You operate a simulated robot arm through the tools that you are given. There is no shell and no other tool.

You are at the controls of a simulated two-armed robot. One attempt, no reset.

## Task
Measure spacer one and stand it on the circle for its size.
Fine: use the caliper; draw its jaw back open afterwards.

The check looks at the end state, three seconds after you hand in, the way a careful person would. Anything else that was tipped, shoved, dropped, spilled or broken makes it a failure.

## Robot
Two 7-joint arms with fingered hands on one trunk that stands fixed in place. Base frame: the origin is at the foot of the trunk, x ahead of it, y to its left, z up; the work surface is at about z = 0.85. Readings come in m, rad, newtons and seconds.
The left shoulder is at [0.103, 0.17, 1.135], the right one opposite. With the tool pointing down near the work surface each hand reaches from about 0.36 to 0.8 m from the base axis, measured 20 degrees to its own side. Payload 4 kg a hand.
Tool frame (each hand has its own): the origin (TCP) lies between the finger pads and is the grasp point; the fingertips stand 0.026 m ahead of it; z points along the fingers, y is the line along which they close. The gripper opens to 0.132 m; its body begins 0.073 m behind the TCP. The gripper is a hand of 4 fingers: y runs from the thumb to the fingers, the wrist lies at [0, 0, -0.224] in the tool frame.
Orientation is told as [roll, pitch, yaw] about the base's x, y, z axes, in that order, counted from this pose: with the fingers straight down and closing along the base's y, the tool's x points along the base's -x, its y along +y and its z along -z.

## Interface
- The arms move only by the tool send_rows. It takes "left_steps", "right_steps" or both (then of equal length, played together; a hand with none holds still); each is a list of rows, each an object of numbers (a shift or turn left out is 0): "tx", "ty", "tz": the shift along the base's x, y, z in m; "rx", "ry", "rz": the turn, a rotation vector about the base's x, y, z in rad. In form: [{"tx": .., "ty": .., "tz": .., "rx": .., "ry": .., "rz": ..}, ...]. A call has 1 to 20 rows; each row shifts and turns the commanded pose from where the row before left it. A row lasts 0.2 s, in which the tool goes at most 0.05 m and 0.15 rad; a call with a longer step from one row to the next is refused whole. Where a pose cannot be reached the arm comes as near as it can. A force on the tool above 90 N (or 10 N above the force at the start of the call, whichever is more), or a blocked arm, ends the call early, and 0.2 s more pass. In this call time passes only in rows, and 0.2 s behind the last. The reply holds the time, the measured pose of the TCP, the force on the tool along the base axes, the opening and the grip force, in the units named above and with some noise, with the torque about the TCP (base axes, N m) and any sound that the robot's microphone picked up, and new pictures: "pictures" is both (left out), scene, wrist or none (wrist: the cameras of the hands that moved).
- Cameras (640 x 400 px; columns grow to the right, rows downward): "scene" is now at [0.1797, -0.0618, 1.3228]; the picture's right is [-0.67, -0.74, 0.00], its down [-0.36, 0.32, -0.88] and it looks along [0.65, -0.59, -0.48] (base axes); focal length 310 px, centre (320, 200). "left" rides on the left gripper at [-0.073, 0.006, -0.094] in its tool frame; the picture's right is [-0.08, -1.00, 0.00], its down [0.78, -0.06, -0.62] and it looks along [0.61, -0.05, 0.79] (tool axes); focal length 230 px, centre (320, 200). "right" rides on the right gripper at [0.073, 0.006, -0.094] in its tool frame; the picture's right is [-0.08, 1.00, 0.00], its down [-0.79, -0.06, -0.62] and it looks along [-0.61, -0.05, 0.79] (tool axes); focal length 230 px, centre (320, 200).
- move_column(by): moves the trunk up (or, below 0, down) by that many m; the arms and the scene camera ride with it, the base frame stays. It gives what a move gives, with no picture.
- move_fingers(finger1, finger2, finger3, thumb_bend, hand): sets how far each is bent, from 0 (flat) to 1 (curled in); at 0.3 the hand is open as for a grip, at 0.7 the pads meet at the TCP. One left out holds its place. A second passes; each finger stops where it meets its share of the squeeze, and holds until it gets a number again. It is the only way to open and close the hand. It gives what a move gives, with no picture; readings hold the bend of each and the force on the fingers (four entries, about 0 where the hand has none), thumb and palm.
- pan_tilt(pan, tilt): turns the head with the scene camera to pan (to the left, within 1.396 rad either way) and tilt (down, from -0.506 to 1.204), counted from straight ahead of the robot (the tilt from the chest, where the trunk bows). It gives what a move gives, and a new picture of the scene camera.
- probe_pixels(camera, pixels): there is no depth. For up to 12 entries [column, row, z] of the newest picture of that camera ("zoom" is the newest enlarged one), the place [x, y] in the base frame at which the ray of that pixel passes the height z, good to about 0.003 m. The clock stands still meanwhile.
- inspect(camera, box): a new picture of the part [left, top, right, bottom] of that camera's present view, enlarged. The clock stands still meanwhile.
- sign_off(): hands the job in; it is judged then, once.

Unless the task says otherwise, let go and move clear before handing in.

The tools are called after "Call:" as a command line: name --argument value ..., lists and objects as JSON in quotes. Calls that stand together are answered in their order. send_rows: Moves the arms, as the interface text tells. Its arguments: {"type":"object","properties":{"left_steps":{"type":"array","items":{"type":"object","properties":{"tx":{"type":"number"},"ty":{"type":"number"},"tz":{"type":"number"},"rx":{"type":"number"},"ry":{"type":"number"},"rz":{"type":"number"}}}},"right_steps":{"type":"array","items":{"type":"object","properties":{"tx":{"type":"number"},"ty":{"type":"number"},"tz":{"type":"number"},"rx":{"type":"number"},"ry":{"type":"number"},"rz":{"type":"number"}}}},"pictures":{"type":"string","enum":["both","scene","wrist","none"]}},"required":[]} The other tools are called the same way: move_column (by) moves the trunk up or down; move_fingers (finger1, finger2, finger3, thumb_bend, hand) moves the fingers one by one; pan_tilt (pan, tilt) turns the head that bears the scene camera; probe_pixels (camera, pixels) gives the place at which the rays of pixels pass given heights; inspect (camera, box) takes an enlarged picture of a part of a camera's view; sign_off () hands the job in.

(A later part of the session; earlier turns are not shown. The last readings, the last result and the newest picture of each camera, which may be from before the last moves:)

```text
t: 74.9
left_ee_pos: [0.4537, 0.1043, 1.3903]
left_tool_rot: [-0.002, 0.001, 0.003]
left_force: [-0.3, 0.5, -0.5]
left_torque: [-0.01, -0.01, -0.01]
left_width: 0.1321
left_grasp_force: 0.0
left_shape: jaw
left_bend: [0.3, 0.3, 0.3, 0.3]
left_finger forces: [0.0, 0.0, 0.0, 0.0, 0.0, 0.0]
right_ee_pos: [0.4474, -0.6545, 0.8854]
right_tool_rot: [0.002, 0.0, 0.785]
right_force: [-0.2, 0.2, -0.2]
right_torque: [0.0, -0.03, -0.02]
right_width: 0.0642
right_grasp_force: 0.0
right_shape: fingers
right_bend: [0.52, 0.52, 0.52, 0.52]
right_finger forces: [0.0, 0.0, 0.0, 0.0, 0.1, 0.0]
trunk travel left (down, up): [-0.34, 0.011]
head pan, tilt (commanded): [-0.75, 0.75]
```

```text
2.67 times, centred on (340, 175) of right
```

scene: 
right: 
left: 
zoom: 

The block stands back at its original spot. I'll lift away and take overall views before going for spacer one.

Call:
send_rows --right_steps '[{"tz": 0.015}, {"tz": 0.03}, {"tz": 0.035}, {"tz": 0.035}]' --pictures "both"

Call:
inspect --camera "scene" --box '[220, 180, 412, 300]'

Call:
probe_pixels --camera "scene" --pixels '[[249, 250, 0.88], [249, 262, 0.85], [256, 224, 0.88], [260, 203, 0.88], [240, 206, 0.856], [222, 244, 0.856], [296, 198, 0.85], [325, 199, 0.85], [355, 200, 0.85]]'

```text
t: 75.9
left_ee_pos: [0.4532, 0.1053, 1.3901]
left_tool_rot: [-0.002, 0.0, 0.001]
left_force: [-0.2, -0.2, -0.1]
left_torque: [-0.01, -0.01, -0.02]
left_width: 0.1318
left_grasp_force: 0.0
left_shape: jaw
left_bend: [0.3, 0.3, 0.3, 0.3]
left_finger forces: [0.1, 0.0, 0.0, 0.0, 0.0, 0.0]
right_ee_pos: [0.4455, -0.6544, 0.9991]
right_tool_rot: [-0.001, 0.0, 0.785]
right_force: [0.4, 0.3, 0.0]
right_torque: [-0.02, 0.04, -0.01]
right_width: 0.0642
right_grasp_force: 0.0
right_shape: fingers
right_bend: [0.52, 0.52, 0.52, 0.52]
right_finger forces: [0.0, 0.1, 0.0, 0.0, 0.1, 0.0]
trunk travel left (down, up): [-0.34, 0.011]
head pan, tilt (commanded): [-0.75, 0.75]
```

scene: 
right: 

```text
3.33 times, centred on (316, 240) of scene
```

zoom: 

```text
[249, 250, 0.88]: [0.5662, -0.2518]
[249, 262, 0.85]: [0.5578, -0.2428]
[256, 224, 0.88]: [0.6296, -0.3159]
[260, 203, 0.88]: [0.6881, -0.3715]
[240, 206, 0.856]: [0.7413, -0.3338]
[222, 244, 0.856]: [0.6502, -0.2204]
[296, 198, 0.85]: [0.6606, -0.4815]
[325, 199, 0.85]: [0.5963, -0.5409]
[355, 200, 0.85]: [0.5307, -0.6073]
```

**Work to complete**
Which lines contain the word "entries"? Copy each one.

**Solution to this task**
- move_fingers(finger1, finger2, finger3, thumb_bend, hand): sets how far each is bent, from 0 (flat) to 1 (curled in); at 0.3 the hand is open as for a grip, at 0.7 the pads meet at the TCP. One left out holds its place. A second passes; each finger stops where it meets its share of the squeeze, and holds until it gets a number again. It is the only way to open and close the hand. It gives what a move gives, with no picture; readings hold the bend of each and the force on the fingers (four entries, about 0 where the hand has none), thumb and palm.
- probe_pixels(camera, pixels): there is no depth. For up to 12 entries [column, row, z] of the newest picture of that camera ("zoom" is the newest enlarged one), the place [x, y] in the base frame at which the ray of that pixel passes the height z, good to about 0.003 m. The clock stands still meanwhile.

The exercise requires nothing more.